A great article. Practitioners of safety must remember, when human dimension is added to the system, it becomes a sociotechnical system. The properties are complex because humans are governed by science of physiology; hardware is governed by science of physics. The strategies to manage risks , generally emergent risks, are different from those of linear engineered systems. The emergent risks are managed by building organizational resilience to succeed under varying conditions. Organizations looking to perform resiliently need to adopt Systems model of accident prevention.
A great comment, thanks Captain Varma.
Excellent article. Refreshingly clearly written.
Unfortunately the regulators of many complex industries are staffed with people with a background in complicated (engineering) risk management.
I hope your article reaches a wide and receptive audience in aviation regulation – but don’t hold your breath!
Thanks for the kind comment, Richard. Many areas of industry need to understand complexity, regulators included. I’m confident that the more people talk about complexity in the industry, the more we will start to see a shift in macro thinking. I’m already seeing a shift towards Safety-II in many conversations in the industry, especially airlines. Forward-thinking regulators won’t be too far behind. Since the science that underpins Safety-II is Resilience Engineering, which sits largely on Systems Theory and appreciating complexity, I don’t see how a move in the Safety-II direction can’t involve greater complexity knowledge too.

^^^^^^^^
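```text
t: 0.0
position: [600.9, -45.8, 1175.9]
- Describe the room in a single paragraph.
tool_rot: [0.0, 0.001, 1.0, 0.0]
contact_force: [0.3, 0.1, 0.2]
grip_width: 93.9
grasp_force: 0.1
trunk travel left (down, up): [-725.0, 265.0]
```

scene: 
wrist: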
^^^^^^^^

Excellent article. Thank you. I think a challenge in making any change seems to be overcoming the “not-needed” inertia that exists in all organizations. I think McCrystal’s experience and insight are invaluable to those who are engaged in making their case. In his book, Team of Teams: New Rules for Engagement for a Complex World, he provides real insight and perspective into how this change feels from a leader’s viewpoint. I have used this book to make the case for change to our leadership. https://www.mcchrystalgroup.com/insights-2/teamofteams/
Thanks for sharing the link, Dan. I hadn’t seen that page before writing the article, but it articulates what McChyrstal did much better than I have! Personally I think the book should be required reading for anyone in a leadership role in any kind of organisation. I truly believe that the more people understand complexity and adjust their thinking and actions accordingly, the better organisations and societies will become.
Many thanks for this simple and clear explanation. A great read for all interested in safety but especially students.

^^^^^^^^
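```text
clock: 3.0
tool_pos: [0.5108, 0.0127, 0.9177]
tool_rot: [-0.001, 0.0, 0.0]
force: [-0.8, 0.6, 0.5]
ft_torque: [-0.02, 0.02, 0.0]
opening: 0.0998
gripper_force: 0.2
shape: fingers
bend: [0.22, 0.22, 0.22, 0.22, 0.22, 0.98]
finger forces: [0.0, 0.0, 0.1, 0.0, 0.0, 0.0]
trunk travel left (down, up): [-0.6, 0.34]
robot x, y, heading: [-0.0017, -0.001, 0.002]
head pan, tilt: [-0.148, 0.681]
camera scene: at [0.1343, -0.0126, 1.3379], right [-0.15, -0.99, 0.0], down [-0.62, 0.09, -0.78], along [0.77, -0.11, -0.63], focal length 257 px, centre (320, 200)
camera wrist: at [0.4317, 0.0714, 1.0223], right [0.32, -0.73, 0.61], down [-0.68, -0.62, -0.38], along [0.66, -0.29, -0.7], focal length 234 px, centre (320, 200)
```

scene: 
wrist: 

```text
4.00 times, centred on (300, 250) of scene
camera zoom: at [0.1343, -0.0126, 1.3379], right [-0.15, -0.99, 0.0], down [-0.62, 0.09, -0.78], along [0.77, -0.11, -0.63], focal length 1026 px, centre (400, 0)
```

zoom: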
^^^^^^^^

Thanks for your kind comment, Pam. Hopefully the article can be used a ‘taster’ for anyone new to these concepts and encourages them to go on and read more from the experts!

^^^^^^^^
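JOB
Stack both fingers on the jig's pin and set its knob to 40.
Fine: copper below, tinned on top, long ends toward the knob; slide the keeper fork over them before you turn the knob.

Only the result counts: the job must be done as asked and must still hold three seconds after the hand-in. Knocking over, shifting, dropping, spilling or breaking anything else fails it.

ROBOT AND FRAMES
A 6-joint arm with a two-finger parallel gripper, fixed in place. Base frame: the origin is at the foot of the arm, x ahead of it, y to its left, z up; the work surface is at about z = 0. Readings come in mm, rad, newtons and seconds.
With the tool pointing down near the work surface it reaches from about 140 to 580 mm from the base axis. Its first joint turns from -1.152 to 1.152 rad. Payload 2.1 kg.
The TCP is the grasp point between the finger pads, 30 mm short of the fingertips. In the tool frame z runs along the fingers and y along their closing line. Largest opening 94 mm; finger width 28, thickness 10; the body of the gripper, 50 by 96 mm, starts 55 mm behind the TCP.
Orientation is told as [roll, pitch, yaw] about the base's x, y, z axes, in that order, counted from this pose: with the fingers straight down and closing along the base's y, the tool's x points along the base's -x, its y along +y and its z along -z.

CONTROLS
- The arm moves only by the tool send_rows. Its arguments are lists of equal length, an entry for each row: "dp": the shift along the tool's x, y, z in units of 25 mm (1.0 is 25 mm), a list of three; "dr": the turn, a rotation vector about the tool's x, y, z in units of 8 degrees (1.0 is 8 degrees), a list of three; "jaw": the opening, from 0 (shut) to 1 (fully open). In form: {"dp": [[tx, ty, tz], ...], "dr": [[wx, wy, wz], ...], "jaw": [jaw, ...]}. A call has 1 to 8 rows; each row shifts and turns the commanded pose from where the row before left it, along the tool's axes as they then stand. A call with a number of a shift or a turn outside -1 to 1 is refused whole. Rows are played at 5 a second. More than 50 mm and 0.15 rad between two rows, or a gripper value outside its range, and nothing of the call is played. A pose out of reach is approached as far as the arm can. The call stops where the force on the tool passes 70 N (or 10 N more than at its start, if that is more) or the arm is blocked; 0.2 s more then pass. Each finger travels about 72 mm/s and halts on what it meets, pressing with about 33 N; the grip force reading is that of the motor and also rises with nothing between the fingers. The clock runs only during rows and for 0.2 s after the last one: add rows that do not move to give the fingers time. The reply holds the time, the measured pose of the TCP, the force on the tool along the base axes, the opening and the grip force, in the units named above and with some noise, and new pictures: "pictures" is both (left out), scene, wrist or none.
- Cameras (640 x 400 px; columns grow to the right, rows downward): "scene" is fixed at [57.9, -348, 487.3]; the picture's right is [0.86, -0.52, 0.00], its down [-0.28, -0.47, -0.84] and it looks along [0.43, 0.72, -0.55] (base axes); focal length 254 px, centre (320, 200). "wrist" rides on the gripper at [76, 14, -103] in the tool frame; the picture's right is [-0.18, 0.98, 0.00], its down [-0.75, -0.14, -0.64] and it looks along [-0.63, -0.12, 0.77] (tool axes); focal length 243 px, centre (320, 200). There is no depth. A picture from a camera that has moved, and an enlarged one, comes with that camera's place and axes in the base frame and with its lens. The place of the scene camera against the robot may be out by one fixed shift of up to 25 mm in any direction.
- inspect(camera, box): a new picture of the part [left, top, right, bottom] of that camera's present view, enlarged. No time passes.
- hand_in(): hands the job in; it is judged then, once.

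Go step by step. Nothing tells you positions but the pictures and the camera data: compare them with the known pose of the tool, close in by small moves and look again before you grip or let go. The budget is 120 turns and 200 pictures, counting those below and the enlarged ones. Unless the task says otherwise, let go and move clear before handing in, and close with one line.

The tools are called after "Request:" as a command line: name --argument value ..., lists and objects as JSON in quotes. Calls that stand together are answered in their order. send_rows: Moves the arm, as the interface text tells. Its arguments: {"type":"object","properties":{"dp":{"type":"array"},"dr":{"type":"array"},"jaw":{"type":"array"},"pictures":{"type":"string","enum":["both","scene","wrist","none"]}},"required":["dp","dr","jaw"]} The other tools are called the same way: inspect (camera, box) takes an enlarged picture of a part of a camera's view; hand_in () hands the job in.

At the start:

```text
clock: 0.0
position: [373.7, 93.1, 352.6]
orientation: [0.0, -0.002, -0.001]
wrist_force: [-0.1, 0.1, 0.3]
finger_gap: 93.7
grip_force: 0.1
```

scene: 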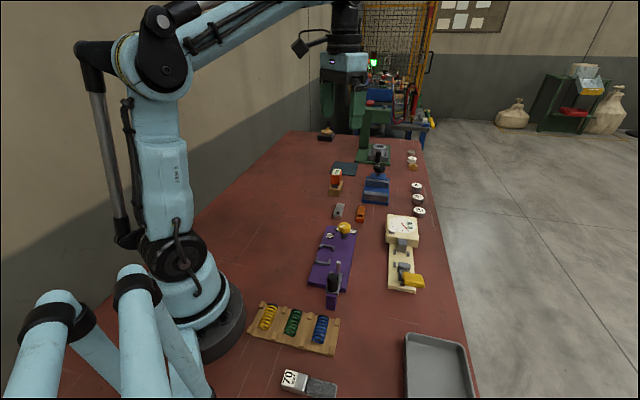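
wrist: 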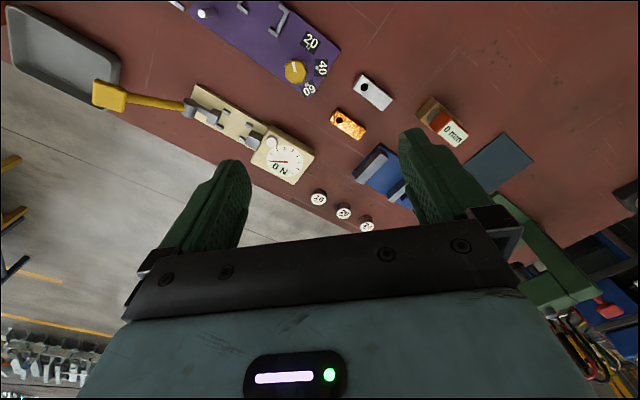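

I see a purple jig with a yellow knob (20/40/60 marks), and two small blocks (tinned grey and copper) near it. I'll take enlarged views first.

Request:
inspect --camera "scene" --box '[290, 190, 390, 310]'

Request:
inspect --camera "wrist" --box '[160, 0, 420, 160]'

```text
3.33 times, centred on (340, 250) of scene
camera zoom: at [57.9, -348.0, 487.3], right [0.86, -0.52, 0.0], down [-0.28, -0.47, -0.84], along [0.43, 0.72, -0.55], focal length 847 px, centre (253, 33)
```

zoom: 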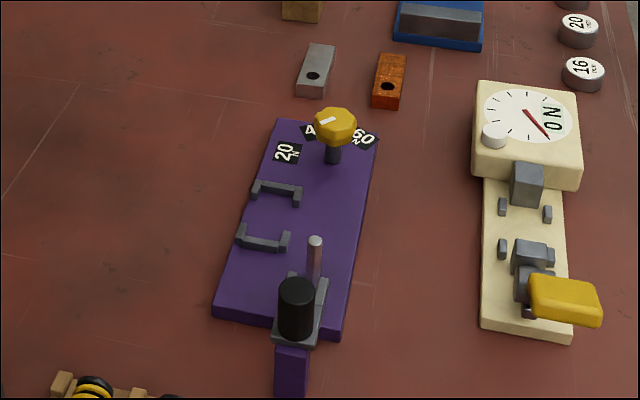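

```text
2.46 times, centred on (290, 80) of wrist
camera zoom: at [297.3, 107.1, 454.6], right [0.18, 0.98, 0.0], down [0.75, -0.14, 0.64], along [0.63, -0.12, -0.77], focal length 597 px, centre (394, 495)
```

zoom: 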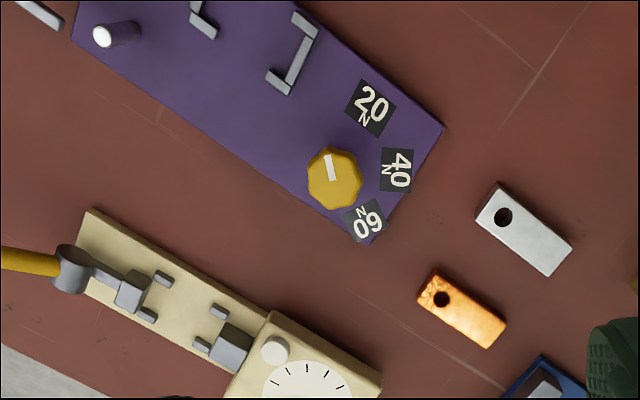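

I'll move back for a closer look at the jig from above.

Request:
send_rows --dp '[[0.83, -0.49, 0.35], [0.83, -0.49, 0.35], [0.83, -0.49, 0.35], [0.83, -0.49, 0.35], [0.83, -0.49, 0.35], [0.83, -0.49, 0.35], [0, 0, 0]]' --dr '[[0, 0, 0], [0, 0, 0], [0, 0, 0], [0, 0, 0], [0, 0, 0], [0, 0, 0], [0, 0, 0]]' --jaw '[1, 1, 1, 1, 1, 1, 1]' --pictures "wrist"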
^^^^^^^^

Have you considered the issue of Wickedity? ie. that is things beyond the complexity of systems?
Hi Rob. Wickedity is something on my radar, but I haven’t quite got that far yet. I know this is something you have written about quite a bit. Can you suggest any primer articles that would be good for the first time reader?
Hi Adam, my colleague Craig Ashhurst has just completed his PhD on it at ANU. His work is frontier breaking. Happy to put you in touch. email@example.com
I’m still puzzled as to the difference between wickedity and complexity. Every reference I see makes them sound basically the same or simply misunderstands one or the other. Can anyone explain the difference? Or perhaps there isn’t one?
Ron, not even closely the same. The difference is massive. Perhaps you need to read up more on them.
Wicked problems have no solution neither any stopping point, there is no black and white neither ‘scientific’ method to explore them. Indeed, the traditional scientific approach to knowledge and culture actually makes things worse or more deeply wicked.
The idea of complexity carries with it the ultimate assumption that there is a solution and that ambiguity and paradox are ultimately solvable, it then becomes just a condition of time, knowledge and resources.
I referred to a recent publication here: https://safetyrisk.net/independent-thinking-in-an-uncertain-world-a-mind-of-ones-own/
The moment one acknowledges ‘wickedity’ then a new transdisciplinary approach needs to be acknowledged. This steps way beyond anything that complexity studies proposes or that is suggested by Safety and moving beyond the idea that safety is a ‘science’.
I get that you see a difference but my concern is that I do not (you and I have had this conversation before you and you agreed with me at the time). I worry now that when you talk about complexity you’re talking about something different than what I am talking about and what this article is talking about.
For example, complexity carries with it not assumption that there is a solution, and the assumption is that they are irreducibly ambiguous and unknowable. Even saying there is a “solution” misundertands what we are talking about because complexity is not a “problem” but a state of something. It’s not normative. This makes it hard because reducing or eliminating complexity is not only not possible in a complex system, it often is not even be desirable.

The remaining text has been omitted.